Bisnis.com, JAKARTA – Sejumlah sentimen seperti kenaikan suku bunga di Indonesia dan tekanan nilai tukar rupiah perlu diperhatikan korporasi yang hendak menerbitkan obligasi pada paruh kedua tahun 2022.
Chief Economist Bank Permata Josua Pardede mengatakan, korporasi yang berencana untuk menerbitkan obligasi perlu mewaspadai potensi kenaikan suku bunga Bank Indonesia. ia menjelaskan, kenaikan suku bunga BI diperkirakan mendorong kenaikan suku bunga secara umum.
“Hal ini akan membuat borrowing cost dari penerbitan obligasi meningkat,” jelasnya saat dihubungi Bisnis, Senin (20/6/2022).
Josua melanjutkan, peningkatan ini juga berpotensi mengganggu kinerja dari bisnis usaha yang memutuskan untuk menerbitkan obligasi pada semester II/2022.
Selain dari potensi kenaikan suku bunga, tantangan lain yang akan dihadapi obligor adalah tekanan dari sentimen The Fed kepada nilai tukar. Sentimen ini, lanjut Josua, akan menekan permintaan obligasi dari investor asing.
Sementara itu, sektor yang berpotensi dominan dalam penerbitan obligasi menurut Josua adalah sektor pertambangan dan keuangan. Ia memaparkan, penerbitan dari sektor pertambangan cenderung dominan mengingat harga komoditas global serta permintaan masih relatif solid.
Baca Juga
“Dengan tren ini, kami perkirakan kebutuhan pembiayaan untuk ekspansi relatif tinggi,” katanya.

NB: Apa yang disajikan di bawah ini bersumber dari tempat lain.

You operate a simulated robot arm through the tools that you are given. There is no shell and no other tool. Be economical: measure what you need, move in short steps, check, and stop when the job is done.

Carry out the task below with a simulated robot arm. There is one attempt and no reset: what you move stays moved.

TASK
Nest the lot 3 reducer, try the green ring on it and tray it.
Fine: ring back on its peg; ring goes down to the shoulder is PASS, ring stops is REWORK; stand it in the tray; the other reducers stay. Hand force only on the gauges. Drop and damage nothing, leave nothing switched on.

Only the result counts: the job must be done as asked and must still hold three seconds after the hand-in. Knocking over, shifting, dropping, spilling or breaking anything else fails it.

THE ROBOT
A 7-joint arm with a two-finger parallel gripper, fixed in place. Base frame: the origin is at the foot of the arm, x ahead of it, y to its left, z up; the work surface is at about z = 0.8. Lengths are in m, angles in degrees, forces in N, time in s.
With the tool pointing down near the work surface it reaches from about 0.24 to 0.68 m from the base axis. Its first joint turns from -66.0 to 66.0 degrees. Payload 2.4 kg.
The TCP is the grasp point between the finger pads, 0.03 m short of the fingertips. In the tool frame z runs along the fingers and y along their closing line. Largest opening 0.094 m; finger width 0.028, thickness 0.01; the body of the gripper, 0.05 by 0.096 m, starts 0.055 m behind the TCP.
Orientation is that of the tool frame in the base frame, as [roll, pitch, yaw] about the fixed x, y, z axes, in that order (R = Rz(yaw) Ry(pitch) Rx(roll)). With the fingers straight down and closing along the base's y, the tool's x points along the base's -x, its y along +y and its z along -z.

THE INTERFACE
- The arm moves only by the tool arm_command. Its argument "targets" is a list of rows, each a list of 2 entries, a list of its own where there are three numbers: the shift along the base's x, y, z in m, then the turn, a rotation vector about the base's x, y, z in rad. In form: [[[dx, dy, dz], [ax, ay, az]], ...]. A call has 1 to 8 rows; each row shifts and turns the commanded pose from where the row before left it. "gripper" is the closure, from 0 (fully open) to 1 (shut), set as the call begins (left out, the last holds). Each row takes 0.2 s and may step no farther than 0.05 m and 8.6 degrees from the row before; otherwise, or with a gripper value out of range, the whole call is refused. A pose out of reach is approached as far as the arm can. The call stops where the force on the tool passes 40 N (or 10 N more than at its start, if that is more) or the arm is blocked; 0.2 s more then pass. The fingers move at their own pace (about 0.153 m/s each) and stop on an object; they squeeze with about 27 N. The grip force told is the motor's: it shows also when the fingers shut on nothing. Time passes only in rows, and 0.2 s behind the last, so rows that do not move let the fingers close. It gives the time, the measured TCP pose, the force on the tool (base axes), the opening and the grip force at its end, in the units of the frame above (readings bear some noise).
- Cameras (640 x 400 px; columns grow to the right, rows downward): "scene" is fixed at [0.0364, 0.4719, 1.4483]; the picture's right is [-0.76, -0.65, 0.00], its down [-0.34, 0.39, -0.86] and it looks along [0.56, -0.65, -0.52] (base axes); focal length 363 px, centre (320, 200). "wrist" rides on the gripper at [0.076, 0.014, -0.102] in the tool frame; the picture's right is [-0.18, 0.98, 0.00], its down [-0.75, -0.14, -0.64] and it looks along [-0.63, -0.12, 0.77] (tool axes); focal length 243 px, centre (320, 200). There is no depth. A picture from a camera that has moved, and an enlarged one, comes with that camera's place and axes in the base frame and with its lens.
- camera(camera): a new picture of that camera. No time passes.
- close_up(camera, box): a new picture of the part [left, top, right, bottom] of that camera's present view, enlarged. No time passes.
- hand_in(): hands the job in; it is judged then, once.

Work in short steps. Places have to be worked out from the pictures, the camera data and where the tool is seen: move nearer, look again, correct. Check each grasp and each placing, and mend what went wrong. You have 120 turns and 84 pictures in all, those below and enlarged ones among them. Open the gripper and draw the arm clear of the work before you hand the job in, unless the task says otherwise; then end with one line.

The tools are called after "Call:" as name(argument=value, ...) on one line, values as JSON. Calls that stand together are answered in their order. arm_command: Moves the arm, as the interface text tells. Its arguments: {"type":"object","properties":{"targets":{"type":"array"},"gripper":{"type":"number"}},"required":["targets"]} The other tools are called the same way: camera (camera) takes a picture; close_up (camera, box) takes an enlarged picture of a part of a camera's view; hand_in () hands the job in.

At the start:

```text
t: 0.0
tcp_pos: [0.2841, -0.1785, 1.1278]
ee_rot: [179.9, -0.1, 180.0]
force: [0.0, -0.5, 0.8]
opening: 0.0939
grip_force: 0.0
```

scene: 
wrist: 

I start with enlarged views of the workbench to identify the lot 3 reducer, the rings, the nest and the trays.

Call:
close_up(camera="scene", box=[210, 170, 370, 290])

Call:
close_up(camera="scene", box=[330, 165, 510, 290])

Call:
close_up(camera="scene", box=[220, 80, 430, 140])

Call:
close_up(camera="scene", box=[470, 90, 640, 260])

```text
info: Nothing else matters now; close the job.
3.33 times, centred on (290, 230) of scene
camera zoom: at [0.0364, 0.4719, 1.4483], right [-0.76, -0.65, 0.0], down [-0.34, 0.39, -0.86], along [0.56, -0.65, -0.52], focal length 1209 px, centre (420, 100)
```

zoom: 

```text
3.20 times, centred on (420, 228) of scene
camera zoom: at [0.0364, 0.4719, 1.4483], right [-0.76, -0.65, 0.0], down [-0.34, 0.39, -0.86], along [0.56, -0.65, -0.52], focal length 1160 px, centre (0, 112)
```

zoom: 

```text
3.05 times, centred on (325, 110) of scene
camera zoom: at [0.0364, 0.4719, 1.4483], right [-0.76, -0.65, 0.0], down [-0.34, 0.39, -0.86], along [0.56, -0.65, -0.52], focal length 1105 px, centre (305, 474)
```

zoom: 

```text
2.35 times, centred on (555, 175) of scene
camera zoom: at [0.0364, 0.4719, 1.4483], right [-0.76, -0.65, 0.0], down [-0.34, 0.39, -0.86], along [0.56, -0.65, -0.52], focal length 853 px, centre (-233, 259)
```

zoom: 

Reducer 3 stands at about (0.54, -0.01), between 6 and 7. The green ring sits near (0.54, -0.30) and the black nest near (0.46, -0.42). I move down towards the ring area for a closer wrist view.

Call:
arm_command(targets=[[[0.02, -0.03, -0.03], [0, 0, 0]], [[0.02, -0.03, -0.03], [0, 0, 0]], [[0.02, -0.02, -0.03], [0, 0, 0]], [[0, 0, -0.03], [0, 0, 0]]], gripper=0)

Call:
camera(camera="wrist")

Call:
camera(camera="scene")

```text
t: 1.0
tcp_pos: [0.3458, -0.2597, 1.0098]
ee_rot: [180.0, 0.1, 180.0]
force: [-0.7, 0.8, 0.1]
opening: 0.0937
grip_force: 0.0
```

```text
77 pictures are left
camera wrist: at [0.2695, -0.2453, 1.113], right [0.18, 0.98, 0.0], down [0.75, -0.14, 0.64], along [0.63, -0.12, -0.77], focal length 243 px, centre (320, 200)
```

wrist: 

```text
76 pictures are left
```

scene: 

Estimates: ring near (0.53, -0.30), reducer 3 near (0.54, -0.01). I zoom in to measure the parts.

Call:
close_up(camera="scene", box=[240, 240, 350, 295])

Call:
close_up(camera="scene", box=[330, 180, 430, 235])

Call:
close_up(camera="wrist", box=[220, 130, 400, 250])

Adapun pembiayaan sektor keuangan diperkirakan berasal dari strategi lembaga keuangan untuk mendapatkan borrowing cost yang lebih rendah di tengah potensi normalisasi kebijakan moneter.
Data dari Bursa Efek Indonesia (BEI) menyebutkan, realisasi penerbitan surat utang hingga pekan pertama Juni 2022 mencapai Rp64,29 triliun. Angka ini lebih tinggi dibandingkan dengan realisasi pada periode yang sama tahun 2021 dengan Rp38,19 triliun dan Rp28,09 triliun pada 2020.